Summary: A sermon for the 2nd Sunday after Epiphany The wedding at Cana

2nd Sunday after the Epiphany

John 2:1-11


2:1* ¶ On the third day there was a marriage at Cana in Galilee, and the mother of Jesus was there;

2* Jesus also was invited to the marriage, with his disciples.

3* When the wine failed, the mother of Jesus said to him, “They have no wine.”

4* And Jesus said to her, “O woman, what have you to do with me? My hour has not yet come.”

5* His mother said to the servants, “Do whatever he tells you.”

6* Now six stone jars were standing there, for the Jewish rites of purification, each holding twenty or thirty gallons.

7* Jesus said to them, “Fill the jars with water.” And they filled them up to the brim.

8* He said to them, “Now draw some out, and take it to the steward of the feast.” So they took it.

9* When the steward of the feast tasted the water now become wine, and did not know where it came from (though the servants who had drawn the water knew), the steward of the feast called the bridegroom

10* and said to him, “Every man serves the good wine first; and when men have drunk freely, then the poor wine; but you have kept the good wine until now.”

11* This, the first of his signs, Jesus did at Cana in Galilee, and manifested his glory; and his disciples believed in him.

Grace and peace to you from our Lord and Saviour, Jesus who is the Christ. Amen

There is a protest song from the 60’s by the Five Man Electrical Band entitled "Signs", which I think is a good introduction to our gospel lesson this morning.

Listen to part of the lyrics:

And the sign said,

"Long-haired freaky people

Need not apply."

So I tucked my hair up under my hat

And I went in to ask him why.

He said, "You look like a fine upstandin’ young man.

I think you’ll do."

So I took off my hat and said, "Imagine that.

huh, me workin’ for you."

Whoa, sign, sign.

Everywhere a sign.

Blockin’ out the scen’ry.

Breakin’ my mind.

Do this. Don’t do that.

Can’t you read the sign

And the sign said, "Everybody welcome.

Come in. Kneel down and pray."

But when they passed around the plate at the end of it all,

I didn’t have a penny to pay

So I got me a pen and a paper

And I made up my own little sign.

I said, "Thank you, Lord, for thinkin’ ’bout me.

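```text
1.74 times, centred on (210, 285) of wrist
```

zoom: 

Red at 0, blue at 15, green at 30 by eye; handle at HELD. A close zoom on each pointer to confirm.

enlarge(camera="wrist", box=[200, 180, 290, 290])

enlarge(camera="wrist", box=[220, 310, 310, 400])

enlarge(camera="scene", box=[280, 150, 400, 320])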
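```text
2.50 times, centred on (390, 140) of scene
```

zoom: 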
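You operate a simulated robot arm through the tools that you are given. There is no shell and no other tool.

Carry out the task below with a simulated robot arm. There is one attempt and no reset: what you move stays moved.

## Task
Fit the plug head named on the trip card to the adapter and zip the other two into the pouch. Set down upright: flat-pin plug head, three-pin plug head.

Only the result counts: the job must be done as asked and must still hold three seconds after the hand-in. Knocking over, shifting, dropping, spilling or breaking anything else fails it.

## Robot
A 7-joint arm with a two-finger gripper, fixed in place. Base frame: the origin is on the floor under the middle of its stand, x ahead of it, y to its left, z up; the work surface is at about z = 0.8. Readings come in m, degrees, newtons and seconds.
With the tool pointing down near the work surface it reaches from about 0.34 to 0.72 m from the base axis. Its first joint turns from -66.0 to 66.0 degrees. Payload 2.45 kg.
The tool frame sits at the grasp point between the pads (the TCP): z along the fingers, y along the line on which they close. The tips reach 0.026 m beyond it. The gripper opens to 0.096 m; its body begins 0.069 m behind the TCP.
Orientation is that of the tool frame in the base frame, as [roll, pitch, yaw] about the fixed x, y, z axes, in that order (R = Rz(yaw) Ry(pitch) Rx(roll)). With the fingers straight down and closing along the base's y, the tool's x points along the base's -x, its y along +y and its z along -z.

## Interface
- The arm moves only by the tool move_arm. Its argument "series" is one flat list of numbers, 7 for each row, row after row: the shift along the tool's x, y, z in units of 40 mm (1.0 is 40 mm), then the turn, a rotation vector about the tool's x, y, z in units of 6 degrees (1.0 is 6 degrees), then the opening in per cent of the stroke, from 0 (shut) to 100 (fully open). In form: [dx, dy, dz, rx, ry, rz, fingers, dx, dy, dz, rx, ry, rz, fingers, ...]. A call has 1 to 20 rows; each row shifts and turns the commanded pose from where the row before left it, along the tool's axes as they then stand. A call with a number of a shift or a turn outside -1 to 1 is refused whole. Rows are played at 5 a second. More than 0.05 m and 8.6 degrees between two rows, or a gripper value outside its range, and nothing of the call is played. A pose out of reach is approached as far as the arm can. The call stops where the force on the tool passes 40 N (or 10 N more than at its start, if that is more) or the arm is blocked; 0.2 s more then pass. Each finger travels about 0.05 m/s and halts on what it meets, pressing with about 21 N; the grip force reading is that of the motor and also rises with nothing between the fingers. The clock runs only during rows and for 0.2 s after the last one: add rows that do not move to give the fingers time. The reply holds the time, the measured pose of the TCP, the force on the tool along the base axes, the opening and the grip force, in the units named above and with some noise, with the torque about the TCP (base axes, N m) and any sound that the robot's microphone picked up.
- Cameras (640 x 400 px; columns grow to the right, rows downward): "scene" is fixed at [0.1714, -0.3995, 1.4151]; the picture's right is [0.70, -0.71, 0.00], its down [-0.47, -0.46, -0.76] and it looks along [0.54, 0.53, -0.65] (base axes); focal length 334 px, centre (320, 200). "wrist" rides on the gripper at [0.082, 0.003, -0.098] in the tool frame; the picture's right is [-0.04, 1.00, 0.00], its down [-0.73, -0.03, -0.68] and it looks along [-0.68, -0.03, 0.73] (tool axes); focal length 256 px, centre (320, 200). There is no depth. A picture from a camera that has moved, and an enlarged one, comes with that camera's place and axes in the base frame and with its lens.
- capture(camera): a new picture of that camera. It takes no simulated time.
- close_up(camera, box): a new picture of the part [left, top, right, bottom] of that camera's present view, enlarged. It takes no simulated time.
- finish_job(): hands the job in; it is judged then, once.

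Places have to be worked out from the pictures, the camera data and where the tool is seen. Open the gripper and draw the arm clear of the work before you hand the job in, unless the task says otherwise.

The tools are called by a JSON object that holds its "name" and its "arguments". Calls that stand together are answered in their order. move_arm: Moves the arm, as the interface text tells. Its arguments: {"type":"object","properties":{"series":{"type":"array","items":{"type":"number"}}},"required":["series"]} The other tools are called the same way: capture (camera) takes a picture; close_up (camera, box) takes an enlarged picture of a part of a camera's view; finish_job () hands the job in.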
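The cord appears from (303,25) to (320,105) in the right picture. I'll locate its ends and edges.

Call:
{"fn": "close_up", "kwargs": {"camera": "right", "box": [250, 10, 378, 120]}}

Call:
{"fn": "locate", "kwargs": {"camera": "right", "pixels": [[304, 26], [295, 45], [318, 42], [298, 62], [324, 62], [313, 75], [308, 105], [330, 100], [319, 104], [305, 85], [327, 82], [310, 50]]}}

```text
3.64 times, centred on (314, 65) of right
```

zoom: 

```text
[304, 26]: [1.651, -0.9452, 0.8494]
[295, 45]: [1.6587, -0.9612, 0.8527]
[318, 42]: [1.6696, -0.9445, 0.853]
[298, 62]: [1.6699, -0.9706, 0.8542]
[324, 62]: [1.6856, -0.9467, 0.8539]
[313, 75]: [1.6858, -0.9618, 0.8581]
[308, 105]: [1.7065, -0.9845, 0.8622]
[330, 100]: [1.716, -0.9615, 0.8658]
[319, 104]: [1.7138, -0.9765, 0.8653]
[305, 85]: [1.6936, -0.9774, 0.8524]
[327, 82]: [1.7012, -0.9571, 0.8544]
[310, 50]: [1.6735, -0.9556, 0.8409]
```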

I’m alive and doin’ fine."

Whoo! Sign, sign.

Everywhere a sign.

Blockin’ out the scenery.

Breakin’ my mind.

Do this. Don’t do that.

Can’t you read the sign?

Whoo! sign, sign everywhere a sign. There are signs all around us. Traffic signs, stop signs, advertising signs, welcoming signs, keep out signs, all kinds of signs.

In our gospel lesson this morning, it says:"This, the first of his signs, Jesus did at Cana in Galilee, and manifested his glory; and his disciples believed in him."

And what was this sign? Changing water into wine! What a first sign!

A sign uses elements of our world to point to God’s presence, God’s glory among us. A sign, water to wine, a sign, bread and wine, Jesus’ body and blood, a sign, water, cleansing, new birth, a sign. God’s signs of his presence are all around us. As God’s children, God has been signing us, showing us His presence, showing us his presence among us in many different ways.

All around us are signs of God’s glory. The sky, the water, the earth itself, people, you and me. We are all signs of God’s presence in this world.

And in our gospel lesson, there is an unique sign of God’s glory through his son Jesus Christ.

Jesus and the disciples had gone to a wedding. In Jesus day, a wedding was a major festival which could last several days. Usually, the best food and wine were served first so that many people could enjoy the very best of the celebration. Then something happened. The wine ran out. Either the groom or the groom’s parents had not planned on such a crowd, or not enough wine was delivered. What ever the case, the wine ran out. You need to remember that in Jesus day, wine was like water to us. The water was not good, but when it was used to distill wine, it became healthy again.

The wine ran out. Mary, being a friend of the family found out and depending upon her eldest son as she usually did since Joseph died, goes to him with the problem. His response on the surface may seem abrupt, and rude, but it really isn’t because the English doesn’t translate the Greek or Aramaic very well. I don’t know what Mary thought Jesus could do? Maybe find some more wine, maybe try to substitute something else. But she turned to Jesus for help, Jesus answers "O woman, what have you to do with me? My hour has not yet come." A strange answer, but on further examination, not so strange. The word woman is translated better, lady, or dear woman, a sign of respect and honor. The rest can be better translated, "Don’t worry; you don’t quite understand what is going on; leave things to me, and I will settle them in my own way."